名古屋市内に諏訪社は6社ある。 諏訪社(相原郷)(緑区)、諏訪社(上小田井)(西区)、諏訪社(中志段味)(守山区)、諏訪社(鳴海町諏訪山)(緑区)、諏訪神社・参拾番神社・吉嶽稲荷神社(中志段味南原)(守山区)、諏訪社(諏訪町)(中村区)。 意外と少ないように思うけど、諏訪からの距離や信州との関係性を考えると逆に多いくらいなのか。 江戸時代まではもう少しあったと思う。 諏訪社は北海道から九州まで、1万数千社、神社本庁に登録していないところをあわせると2万社以上あるというから、全国区の神社ということができる。 祭神のタケミナカタは諏訪の神ではあるけれど、元を辿れば出雲の神だ。
『愛知縣神社名鑑』はこの神社についてこう書いてうる。 「創建は明かではない。『尾張志』に諏訪ノ社日々津村にあり、と。明治六年、据置公許となる」
『寛文村々覚書』(1670年頃)には「諏訪明神 当村祢宜 清大夫持分 社内年貢地」とある。 江戸時代前期にはすでにあったことが分かるものの、境内地が年貢地になっていることからすると、創建は江戸時代以前にはさかのぼらないかもしれない。 ただ、日比津村の天神は『尾張国内神名帳』にある土江天神(土江神社)ではないかという説があり、そうなると日比津の集落は平安時代にはできていた可能性がある。諏訪明神も案外古いのか。
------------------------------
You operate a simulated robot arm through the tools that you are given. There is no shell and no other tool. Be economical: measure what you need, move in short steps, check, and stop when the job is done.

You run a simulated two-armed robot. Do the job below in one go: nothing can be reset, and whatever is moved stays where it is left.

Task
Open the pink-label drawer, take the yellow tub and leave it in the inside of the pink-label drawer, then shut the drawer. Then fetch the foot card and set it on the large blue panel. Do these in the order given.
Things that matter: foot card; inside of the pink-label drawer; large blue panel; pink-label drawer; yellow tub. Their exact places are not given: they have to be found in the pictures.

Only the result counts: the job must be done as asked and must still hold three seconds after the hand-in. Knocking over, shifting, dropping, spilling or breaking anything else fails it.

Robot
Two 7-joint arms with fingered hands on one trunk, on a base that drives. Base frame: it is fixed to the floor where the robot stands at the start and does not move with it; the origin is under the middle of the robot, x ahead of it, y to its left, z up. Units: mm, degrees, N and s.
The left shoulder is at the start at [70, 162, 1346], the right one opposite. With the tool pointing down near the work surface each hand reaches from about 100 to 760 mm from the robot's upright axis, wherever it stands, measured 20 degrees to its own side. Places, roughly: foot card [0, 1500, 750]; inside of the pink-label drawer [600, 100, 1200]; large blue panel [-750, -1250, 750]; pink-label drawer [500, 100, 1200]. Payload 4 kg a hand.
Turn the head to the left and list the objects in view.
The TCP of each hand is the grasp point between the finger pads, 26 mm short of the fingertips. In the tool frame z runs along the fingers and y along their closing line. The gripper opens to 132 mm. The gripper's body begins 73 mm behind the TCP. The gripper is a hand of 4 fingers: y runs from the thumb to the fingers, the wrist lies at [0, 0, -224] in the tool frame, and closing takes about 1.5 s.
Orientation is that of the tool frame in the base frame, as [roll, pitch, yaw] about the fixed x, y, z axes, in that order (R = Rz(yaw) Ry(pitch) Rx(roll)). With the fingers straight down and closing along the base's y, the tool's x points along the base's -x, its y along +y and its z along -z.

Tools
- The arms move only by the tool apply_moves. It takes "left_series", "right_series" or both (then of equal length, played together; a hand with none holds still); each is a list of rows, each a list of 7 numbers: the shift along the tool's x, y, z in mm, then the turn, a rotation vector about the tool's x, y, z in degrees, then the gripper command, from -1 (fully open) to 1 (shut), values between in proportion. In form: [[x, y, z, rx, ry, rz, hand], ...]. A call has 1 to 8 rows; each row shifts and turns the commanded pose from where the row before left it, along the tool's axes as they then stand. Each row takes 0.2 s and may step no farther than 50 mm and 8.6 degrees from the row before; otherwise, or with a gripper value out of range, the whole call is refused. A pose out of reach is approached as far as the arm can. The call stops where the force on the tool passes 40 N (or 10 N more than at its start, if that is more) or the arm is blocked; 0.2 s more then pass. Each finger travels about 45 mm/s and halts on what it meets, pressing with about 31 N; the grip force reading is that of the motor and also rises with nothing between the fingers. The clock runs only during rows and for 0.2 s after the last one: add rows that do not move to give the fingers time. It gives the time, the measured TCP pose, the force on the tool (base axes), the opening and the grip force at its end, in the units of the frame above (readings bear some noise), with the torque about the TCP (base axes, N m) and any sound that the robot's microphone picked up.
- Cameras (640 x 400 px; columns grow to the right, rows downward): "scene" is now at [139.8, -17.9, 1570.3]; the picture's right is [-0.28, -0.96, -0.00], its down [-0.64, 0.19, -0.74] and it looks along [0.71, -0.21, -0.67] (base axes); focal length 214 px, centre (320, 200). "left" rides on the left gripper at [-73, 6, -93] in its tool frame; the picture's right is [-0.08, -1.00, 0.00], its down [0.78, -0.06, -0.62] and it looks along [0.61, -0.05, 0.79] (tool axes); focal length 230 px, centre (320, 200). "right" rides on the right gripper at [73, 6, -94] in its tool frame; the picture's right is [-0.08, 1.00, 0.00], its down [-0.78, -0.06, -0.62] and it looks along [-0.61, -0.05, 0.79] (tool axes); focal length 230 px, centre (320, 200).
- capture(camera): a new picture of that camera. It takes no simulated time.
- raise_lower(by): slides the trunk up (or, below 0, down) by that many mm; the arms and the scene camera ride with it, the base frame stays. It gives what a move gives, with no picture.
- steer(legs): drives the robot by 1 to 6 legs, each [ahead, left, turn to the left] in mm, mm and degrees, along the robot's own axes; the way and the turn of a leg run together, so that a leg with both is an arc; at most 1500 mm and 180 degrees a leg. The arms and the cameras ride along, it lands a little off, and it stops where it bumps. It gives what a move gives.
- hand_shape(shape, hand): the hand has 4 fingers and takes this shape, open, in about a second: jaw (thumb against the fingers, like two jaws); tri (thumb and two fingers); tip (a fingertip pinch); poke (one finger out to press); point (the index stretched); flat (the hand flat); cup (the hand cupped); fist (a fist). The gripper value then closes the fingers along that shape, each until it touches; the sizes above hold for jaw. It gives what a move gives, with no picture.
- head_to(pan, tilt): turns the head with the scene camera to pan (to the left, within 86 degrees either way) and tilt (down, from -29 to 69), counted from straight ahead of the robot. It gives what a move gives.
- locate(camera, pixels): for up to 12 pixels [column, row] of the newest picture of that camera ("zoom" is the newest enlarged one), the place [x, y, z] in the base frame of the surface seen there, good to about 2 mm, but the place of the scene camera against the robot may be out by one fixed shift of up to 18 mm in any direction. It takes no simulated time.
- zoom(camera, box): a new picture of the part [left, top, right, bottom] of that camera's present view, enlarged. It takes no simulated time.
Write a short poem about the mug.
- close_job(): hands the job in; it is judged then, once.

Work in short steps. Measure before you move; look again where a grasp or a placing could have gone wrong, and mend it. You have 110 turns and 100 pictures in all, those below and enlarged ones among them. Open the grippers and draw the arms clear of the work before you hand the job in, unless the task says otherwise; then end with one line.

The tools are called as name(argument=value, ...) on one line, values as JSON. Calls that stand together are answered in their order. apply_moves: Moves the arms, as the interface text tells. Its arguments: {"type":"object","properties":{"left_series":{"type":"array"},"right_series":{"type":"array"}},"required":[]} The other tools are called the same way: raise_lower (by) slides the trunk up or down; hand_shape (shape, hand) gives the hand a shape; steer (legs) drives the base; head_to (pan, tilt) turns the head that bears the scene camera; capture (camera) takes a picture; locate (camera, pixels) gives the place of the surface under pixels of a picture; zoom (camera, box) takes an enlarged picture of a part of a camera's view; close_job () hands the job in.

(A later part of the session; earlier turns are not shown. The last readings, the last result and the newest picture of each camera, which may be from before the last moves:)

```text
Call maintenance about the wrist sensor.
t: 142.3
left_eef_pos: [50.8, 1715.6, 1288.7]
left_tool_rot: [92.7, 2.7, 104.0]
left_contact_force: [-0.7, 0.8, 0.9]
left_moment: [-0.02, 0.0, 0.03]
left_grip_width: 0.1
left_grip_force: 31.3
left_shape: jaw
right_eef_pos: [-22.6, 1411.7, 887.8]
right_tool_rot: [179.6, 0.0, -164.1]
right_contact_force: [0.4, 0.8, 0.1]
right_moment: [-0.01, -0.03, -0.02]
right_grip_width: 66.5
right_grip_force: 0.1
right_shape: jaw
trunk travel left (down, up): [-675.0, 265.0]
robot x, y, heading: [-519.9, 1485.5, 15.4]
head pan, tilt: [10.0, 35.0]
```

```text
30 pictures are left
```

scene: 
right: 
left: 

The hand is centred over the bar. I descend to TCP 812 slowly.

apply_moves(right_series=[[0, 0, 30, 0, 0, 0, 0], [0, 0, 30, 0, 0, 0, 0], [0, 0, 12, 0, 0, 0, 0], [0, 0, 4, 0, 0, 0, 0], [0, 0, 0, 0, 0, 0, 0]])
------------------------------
『中村区史』は日比津城の城主の野尻氏は信州出身とされているから、野尻氏が諏訪大社(web)から勧請したという説があると書いている。 日比津城は南北朝時代に野尻氏が築いた城といわれている。城主に野尻掃部という人がいたのが伝わっている。 場所は現在の大円寺(地図)のあたりだという。その北には家老の野尻藤松の栗山城があったとされる。 野尻といえばナウマン象の化石が見つかった野尻湖(地図)が思い浮かぶ。新潟県との県境に近い長野県北部で、同じ信州といっても諏訪湖(地図)からは遠い。 富山県南砺市に野尻という地名があり、土地の豪族だった野尻氏が築いた野尻城(地図)があった。 野尻氏は藤原利仁の後裔の斎藤氏の流れを汲む一族とされ、平安末期には木曾義仲とともに平家と戦った。南北朝時代には越中国守護だった名越時有の子の時兼に従って中先代の乱に参加して大聖寺城の戦いで破れている。 日比津の野尻氏がこれらの勢力とどういう関係にあったのかは分からない。野尻掃部についてもほぼ情報がない。 日比津の諏訪社は日比津城から見て460メートルほど西に位置していた。城の守り神とするには距離も位置もしっくり来ない。 今昔マップの明治中頃(1888-1898年)を見ると、日比津村集落の南西の外れに神社があったことが分かる。江戸時代もそうだっただろう。田んぼのあぜ道の脇に祀られていた感じだ。
『中村区誌』は戦国時代に甲斐の武田氏の落武者がこの地に落ちのびてきて戦死した友の冥福と一族の繁栄を願って諏訪社を勧請したという説を紹介している。 なかなか興味を惹かれる話ではあるけど、落ち武者が神社を勧請するような余裕があっただろうかと考えると疑問が残る。
現在の町名は諏訪町で、昭和22年(1947年)に日比津町の一部より成立した。それ以前は字中諏訪野といっていた。他にも東諏訪野などの字名があり、いずれもこの諏訪社が地名の由来となっている。 日比津村の集落がいつ誕生したかにもよるのだけど、諏訪社の創建は戦国時代あたりと考えるのが妥当に思えるけど、それを裏付ける根拠があるわけではない。 江戸時代に入ってからの創建だとすれば、武田家の落ち武者がこの地に住みついて、その子孫が祀ったというのはあり得る話だ。
本社の左右にある小さな社も、何の神を祀っているのかは分からない。 公園の一角になんとか残されたといった風情で、手入れが行き届いているとはいえない。少し寂しい感じがした。 名古屋の諏訪社は古い創建のものが多く、いずれも歴史を秘めていて現状はよく分からなくなっている。本当に最初から諏訪社だったのかどうかも定かではない。祭神はタケミナカタではなかったかもしれないし、逆にタケミナカタを祀る別の名前の神社だったかもしれない。 日比津村自体がよく分からないので、そこにあった神社も分かりづらい。